Tuesday, December 09, 2008

From Peace Corps to Web 2.0

Peace Corps trainees learn community mapping as a Participatory Assessment for Community Action tool early in our service.  The PACA tools are meant to equip volunteers for project design and implementation in our communities.  The process of community mapping is a basic way for us to gather a group of interested citizens and find out what places they visit most, see often or care about in their daily lives.  By literally drawing a map of the community, it becomes clear what areas are important and what most people don't even bother to notice.  Volunteers use these maps to learn about where the best location for a new public playground; others to recognize what buildings need renovation.  

I was reminded of the PACA process today while reading an article posted on the Fast Company Web site by Allyson Kapin.  Ms. Kapin interviewed eight social media experts on where they saw Web 2.0 changing in 2009.  One expert, Rebecca Moore, the director of outreach for GoogleEarth, discussed the process of collaborative mapping and it's influence in Web 2.0 in 2009.  

"In terms of social media, I think we are just at the beginning of 'collaborative mapping'-people working together with friends and colleagues to build shared maps of places they care about."

She goes on to describe Appalachian Voices, a grassroots environmental organization, and how it paired social media with mapping to advocate for the end of mountaintop-removal coal mining.  

What a great hope for the future of social media!  The combination of an old Peace Corps community assessment method in the developing world and the new technology of developed nations will impact how organizations operate in 2009. 

Sometimes returned volunteers are asked about how their service transfers in to the way we do business in America.  The answer is always clear for me, but was reinforced by Ms.

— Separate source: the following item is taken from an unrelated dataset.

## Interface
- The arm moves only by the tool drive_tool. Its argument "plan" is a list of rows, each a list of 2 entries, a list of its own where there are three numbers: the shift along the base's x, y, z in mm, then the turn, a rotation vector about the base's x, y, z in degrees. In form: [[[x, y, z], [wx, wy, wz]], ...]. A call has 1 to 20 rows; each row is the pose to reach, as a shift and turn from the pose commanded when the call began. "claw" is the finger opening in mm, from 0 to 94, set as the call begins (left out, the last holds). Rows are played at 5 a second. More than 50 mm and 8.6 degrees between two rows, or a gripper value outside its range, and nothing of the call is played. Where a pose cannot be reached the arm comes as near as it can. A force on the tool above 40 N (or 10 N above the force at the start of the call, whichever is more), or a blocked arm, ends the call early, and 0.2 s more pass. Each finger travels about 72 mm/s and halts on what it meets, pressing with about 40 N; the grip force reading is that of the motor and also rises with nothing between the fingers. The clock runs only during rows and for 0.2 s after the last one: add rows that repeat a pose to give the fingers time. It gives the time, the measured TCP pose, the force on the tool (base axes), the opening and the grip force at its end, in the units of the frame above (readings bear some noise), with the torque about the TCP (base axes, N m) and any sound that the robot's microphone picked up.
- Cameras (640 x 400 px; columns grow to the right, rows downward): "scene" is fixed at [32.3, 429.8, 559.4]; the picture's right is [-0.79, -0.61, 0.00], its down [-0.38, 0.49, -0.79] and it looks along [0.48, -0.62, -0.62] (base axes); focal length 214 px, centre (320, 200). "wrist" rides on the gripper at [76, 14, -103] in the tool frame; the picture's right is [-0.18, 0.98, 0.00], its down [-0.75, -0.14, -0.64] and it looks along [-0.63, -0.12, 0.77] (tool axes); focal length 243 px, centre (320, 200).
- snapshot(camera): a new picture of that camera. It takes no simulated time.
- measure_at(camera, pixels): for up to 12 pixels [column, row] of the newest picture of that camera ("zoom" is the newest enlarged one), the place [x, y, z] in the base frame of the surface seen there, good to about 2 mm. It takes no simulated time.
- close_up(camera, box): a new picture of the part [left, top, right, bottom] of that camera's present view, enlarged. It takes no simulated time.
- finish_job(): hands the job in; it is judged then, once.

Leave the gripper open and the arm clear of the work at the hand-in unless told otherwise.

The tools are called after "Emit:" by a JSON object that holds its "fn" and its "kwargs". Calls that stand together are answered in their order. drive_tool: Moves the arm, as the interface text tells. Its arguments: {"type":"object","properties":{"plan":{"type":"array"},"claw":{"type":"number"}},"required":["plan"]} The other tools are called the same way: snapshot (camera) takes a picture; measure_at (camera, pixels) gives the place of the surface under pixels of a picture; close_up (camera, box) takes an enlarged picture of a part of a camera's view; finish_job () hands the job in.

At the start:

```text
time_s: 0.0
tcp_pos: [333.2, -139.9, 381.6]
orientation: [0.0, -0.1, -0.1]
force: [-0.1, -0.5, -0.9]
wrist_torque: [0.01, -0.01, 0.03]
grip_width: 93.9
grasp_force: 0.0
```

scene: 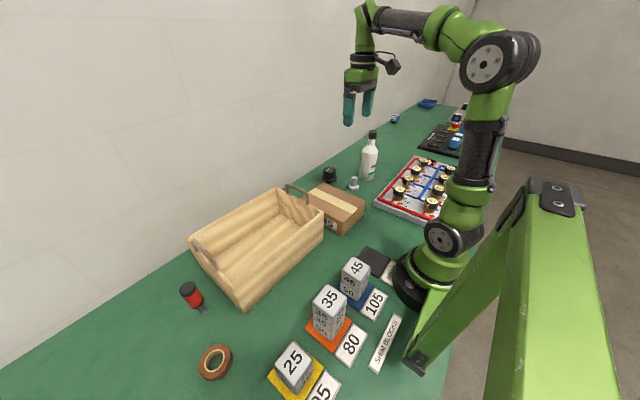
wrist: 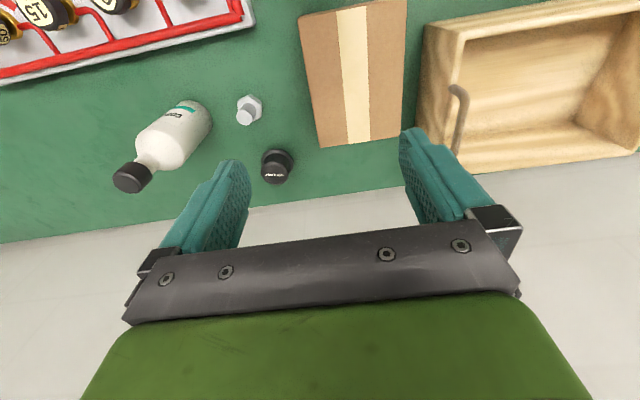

Moore in today's Fast Company article.  The Peace Corps teaches project design through community engagement.  It's not a foreign concept to realize that the most successful work is done when people with resources-or products or services- collaborate with their target constituents. 



Lara Kretler said...

Sarah, thanks for the link to the Fast Company article - and how cool that you're already on top of trends we'll need to know about in the future! Have you seen this video? Warning, it's mind-blowing. http://www.youtube.com/watch?v=EOpA9kNb3fk

Good luck with the job hunt!

Sarah said...

Lara, thanks so much for this video. I had seen an outdated version from 2006 or 2007, but every time they redo it I get a little more overwhelmed!

Thank you!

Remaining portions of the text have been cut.